### Given data
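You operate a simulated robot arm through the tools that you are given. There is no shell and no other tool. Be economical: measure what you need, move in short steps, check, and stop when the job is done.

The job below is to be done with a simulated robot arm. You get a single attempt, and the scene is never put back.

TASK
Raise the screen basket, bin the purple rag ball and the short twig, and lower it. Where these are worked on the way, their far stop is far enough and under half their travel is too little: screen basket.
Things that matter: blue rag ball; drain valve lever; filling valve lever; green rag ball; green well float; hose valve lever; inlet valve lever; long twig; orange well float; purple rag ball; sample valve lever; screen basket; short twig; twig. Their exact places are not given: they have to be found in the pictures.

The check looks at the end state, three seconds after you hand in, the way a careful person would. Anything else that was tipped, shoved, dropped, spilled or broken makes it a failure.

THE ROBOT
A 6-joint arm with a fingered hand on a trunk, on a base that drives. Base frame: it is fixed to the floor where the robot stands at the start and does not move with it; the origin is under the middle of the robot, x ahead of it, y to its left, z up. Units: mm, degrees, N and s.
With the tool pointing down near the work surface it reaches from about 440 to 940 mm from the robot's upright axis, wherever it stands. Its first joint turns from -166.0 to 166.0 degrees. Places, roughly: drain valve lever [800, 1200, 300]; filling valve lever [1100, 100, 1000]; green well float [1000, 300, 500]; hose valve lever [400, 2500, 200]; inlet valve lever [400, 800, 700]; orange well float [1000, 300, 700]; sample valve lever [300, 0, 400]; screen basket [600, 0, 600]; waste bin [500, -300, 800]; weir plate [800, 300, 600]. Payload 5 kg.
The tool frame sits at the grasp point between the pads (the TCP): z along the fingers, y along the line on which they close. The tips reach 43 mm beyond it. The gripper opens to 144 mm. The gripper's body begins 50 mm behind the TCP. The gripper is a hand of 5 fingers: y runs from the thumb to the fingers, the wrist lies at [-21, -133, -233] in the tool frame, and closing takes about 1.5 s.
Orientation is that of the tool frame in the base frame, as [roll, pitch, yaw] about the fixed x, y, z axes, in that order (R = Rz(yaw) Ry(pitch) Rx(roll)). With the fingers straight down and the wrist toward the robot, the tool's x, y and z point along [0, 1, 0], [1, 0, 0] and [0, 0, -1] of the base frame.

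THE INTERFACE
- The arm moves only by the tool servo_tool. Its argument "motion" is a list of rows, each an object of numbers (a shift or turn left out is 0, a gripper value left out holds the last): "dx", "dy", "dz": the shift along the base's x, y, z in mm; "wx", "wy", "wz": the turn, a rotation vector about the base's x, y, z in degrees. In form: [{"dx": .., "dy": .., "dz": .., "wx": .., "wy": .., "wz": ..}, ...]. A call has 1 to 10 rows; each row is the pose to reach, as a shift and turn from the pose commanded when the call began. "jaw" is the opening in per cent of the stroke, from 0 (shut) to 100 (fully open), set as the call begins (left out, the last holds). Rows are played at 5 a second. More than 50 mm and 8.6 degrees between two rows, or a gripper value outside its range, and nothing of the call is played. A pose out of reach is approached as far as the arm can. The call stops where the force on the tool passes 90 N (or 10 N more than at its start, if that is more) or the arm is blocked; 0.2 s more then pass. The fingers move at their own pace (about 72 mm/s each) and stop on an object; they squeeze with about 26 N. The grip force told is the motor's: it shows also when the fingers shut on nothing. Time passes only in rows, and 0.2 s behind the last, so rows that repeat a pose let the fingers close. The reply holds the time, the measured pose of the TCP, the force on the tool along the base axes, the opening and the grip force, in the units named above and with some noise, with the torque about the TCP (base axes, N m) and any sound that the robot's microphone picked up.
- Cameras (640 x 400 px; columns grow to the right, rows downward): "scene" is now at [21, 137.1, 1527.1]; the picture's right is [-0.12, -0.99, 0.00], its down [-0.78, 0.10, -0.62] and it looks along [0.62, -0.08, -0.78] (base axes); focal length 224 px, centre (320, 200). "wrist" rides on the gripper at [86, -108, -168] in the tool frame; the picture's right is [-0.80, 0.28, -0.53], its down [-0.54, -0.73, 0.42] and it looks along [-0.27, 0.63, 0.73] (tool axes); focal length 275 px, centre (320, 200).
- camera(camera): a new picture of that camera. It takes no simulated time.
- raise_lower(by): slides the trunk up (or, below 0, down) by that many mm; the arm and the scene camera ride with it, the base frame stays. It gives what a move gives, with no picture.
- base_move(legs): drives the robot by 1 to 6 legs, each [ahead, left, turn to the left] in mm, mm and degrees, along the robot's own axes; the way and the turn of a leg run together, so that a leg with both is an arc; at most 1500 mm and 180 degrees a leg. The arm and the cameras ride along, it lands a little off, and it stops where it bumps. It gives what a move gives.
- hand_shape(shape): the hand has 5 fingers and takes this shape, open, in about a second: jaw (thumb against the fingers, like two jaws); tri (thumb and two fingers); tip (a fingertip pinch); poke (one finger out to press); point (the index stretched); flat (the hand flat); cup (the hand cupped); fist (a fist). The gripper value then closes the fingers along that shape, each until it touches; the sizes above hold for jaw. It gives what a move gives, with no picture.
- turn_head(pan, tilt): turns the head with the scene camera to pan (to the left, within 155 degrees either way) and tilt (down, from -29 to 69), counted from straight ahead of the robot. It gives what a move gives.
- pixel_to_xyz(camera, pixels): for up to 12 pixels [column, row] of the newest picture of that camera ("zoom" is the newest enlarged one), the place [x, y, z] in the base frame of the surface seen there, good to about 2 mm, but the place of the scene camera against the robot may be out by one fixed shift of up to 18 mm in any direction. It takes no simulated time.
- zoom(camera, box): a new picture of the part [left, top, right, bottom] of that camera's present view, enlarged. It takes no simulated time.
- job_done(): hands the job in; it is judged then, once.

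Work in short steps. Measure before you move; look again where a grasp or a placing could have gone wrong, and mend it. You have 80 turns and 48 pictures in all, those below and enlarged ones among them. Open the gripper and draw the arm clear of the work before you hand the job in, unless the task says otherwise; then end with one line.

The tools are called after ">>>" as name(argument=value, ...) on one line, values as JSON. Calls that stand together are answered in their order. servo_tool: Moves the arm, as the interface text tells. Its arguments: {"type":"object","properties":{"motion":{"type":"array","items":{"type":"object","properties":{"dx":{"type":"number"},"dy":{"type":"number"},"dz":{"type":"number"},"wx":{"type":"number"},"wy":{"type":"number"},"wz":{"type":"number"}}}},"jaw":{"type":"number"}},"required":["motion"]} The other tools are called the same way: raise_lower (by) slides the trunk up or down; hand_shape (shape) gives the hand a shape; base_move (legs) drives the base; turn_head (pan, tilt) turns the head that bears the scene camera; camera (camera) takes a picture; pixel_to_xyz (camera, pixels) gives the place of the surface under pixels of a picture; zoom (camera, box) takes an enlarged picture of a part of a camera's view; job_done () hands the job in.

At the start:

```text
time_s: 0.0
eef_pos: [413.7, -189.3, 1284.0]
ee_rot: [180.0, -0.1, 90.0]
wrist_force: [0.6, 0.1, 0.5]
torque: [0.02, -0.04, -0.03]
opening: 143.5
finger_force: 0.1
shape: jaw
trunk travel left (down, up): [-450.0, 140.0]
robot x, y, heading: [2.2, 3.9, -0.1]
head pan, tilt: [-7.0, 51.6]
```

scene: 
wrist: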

### Task to complete
Repeat the data exactly. Leave nothing out. Write them as strings in a JSON array, leaving out blank lines.

### Exercise answer
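[
  "You operate a simulated robot arm through the tools that you are given. There is no shell and no other tool. Be economical: measure what you need, move in short steps, check, and stop when the job is done.",
  "The job below is to be done with a simulated robot arm. You get a single attempt, and the scene is never put back.",
  "TASK",
  "Raise the screen basket, bin the purple rag ball and the short twig, and lower it. Where these are worked on the way, their far stop is far enough and under half their travel is too little: screen basket.",
  "Things that matter: blue rag ball; drain valve lever; filling valve lever; green rag ball; green well float; hose valve lever; inlet valve lever; long twig; orange well float; purple rag ball; sample valve lever; screen basket; short twig; twig. Their exact places are not given: they have to be found in the pictures.",
  "The check looks at the end state, three seconds after you hand in, the way a careful person would. Anything else that was tipped, shoved, dropped, spilled or broken makes it a failure.",
  "THE ROBOT",
  "A 6-joint arm with a fingered hand on a trunk, on a base that drives. Base frame: it is fixed to the floor where the robot stands at the start and does not move with it; the origin is under the middle of the robot, x ahead of it, y to its left, z up. Units: mm, degrees, N and s.",
  "With the tool pointing down near the work surface it reaches from about 440 to 940 mm from the robot's upright axis, wherever it stands. Its first joint turns from -166.0 to 166.0 degrees. Places, roughly: drain valve lever [800, 1200, 300]; filling valve lever [1100, 100, 1000]; green well float [1000, 300, 500]; hose valve lever [400, 2500, 200]; inlet valve lever [400, 800, 700]; orange well float [1000, 300, 700]; sample valve lever [300, 0, 400]; screen basket [600, 0, 600]; waste bin [500, -300, 800]; weir plate [800, 300, 600]. Payload 5 kg.",
  "The tool frame sits at the grasp point between the pads (the TCP): z along the fingers, y along the line on which they close. The tips reach 43 mm beyond it. The gripper opens to 144 mm. The gripper's body begins 50 mm behind the TCP. The gripper is a hand of 5 fingers: y runs from the thumb to the fingers, the wrist lies at [-21, -133, -233] in the tool frame, and closing takes about 1.5 s.",
  "Orientation is that of the tool frame in the base frame, as [roll, pitch, yaw] about the fixed x, y, z axes, in that order (R = Rz(yaw) Ry(pitch) Rx(roll)). With the fingers straight down and the wrist toward the robot, the tool's x, y and z point along [0, 1, 0], [1, 0, 0] and [0, 0, -1] of the base frame.",
  "THE INTERFACE",
  "- The arm moves only by the tool servo_tool. Its argument \"motion\" is a list of rows, each an object of numbers (a shift or turn left out is 0, a gripper value left out holds the last): \"dx\", \"dy\", \"dz\": the shift along the base's x, y, z in mm; \"wx\", \"wy\", \"wz\": the turn, a rotation vector about the base's x, y, z in degrees. In form: [{\"dx\": .., \"dy\": .., \"dz\": .., \"wx\": .., \"wy\": .., \"wz\": ..}, ...]. A call has 1 to 10 rows; each row is the pose to reach, as a shift and turn from the pose commanded when the call began. \"jaw\" is the opening in per cent of the stroke, from 0 (shut) to 100 (fully open), set as the call begins (left out, the last holds). Rows are played at 5 a second. More than 50 mm and 8.6 degrees between two rows, or a gripper value outside its range, and nothing of the call is played. A pose out of reach is approached as far as the arm can. The call stops where the force on the tool passes 90 N (or 10 N more than at its start, if that is more) or the arm is blocked; 0.2 s more then pass. The fingers move at their own pace (about 72 mm/s each) and stop on an object; they squeeze with about 26 N. The grip force told is the motor's: it shows also when the fingers shut on nothing. Time passes only in rows, and 0.2 s behind the last, so rows that repeat a pose let the fingers close. The reply holds the time, the measured pose of the TCP, the force on the tool along the base axes, the opening and the grip force, in the units named above and with some noise, with the torque about the TCP (base axes, N m) and any sound that the robot's microphone picked up.",
  "- Cameras (640 x 400 px; columns grow to the right, rows downward): \"scene\" is now at [21, 137.1, 1527.1]; the picture's right is [-0.12, -0.99, 0.00], its down [-0.78, 0.10, -0.62] and it looks along [0.62, -0.08, -0.78] (base axes); focal length 224 px, centre (320, 200). \"wrist\" rides on the gripper at [86, -108, -168] in the tool frame; the picture's right is [-0.80, 0.28, -0.53], its down [-0.54, -0.73, 0.42] and it looks along [-0.27, 0.63, 0.73] (tool axes); focal length 275 px, centre (320, 200).",
  "- camera(camera): a new picture of that camera. It takes no simulated time.",
  "- raise_lower(by): slides the trunk up (or, below 0, down) by that many mm; the arm and the scene camera ride with it, the base frame stays. It gives what a move gives, with no picture.",
  "- base_move(legs): drives the robot by 1 to 6 legs, each [ahead, left, turn to the left] in mm, mm and degrees, along the robot's own axes; the way and the turn of a leg run together, so that a leg with both is an arc; at most 1500 mm and 180 degrees a leg. The arm and the cameras ride along, it lands a little off, and it stops where it bumps. It gives what a move gives.",
  "- hand_shape(shape): the hand has 5 fingers and takes this shape, open, in about a second: jaw (thumb against the fingers, like two jaws); tri (thumb and two fingers); tip (a fingertip pinch); poke (one finger out to press); point (the index stretched); flat (the hand flat); cup (the hand cupped); fist (a fist). The gripper value then closes the fingers along that shape, each until it touches; the sizes above hold for jaw. It gives what a move gives, with no picture.",
  "- turn_head(pan, tilt): turns the head with the scene camera to pan (to the left, within 155 degrees either way) and tilt (down, from -29 to 69), counted from straight ahead of the robot. It gives what a move gives.",
  "- pixel_to_xyz(camera, pixels): for up to 12 pixels [column, row] of the newest picture of that camera (\"zoom\" is the newest enlarged one), the place [x, y, z] in the base frame of the surface seen there, good to about 2 mm, but the place of the scene camera against the robot may be out by one fixed shift of up to 18 mm in any direction. It takes no simulated time.",
  "- zoom(camera, box): a new picture of the part [left, top, right, bottom] of that camera's present view, enlarged. It takes no simulated time.",
  "- job_done(): hands the job in; it is judged then, once.",
  "Work in short steps. Measure before you move; look again where a grasp or a placing could have gone wrong, and mend it. You have 80 turns and 48 pictures in all, those below and enlarged ones among them. Open the gripper and draw the arm clear of the work before you hand the job in, unless the task says otherwise; then end with one line.",
  "The tools are called after \">>>\" as name(argument=value, ...) on one line, values as JSON. Calls that stand together are answered in their order. servo_tool: Moves the arm, as the interface text tells. Its arguments: {\"type\":\"object\",\"properties\":{\"motion\":{\"type\":\"array\",\"items\":{\"type\":\"object\",\"properties\":{\"dx\":{\"type\":\"number\"},\"dy\":{\"type\":\"number\"},\"dz\":{\"type\":\"number\"},\"wx\":{\"type\":\"number\"},\"wy\":{\"type\":\"number\"},\"wz\":{\"type\":\"number\"}}}},\"jaw\":{\"type\":\"number\"}},\"required\":[\"motion\"]} The other tools are called the same way: raise_lower (by) slides the trunk up or down; hand_shape (shape) gives the hand a shape; base_move (legs) drives the base; turn_head (pan, tilt) turns the head that bears the scene camera; camera (camera) takes a picture; pixel_to_xyz (camera, pixels) gives the place of the surface under pixels of a picture; zoom (camera, box) takes an enlarged picture of a part of a camera's view; job_done () hands the job in.",
  "At the start:",
  "```text",
  "time_s: 0.0",
  "eef_pos: [413.7, -189.3, 1284.0]",
  "ee_rot: [180.0, -0.1, 90.0]",
  "wrist_force: [0.6, 0.1, 0.5]",
  "torque: [0.02, -0.04, -0.03]",
  "opening: 143.5",
  "finger_force: 0.1",
  "shape: jaw",
  "trunk travel left (down, up): [-450.0, 140.0]",
  "robot x, y, heading: [2.2, 3.9, -0.1]",
  "head pan, tilt: [-7.0, 51.6]",
  "```",
  "scene: ",
  "wrist:"
]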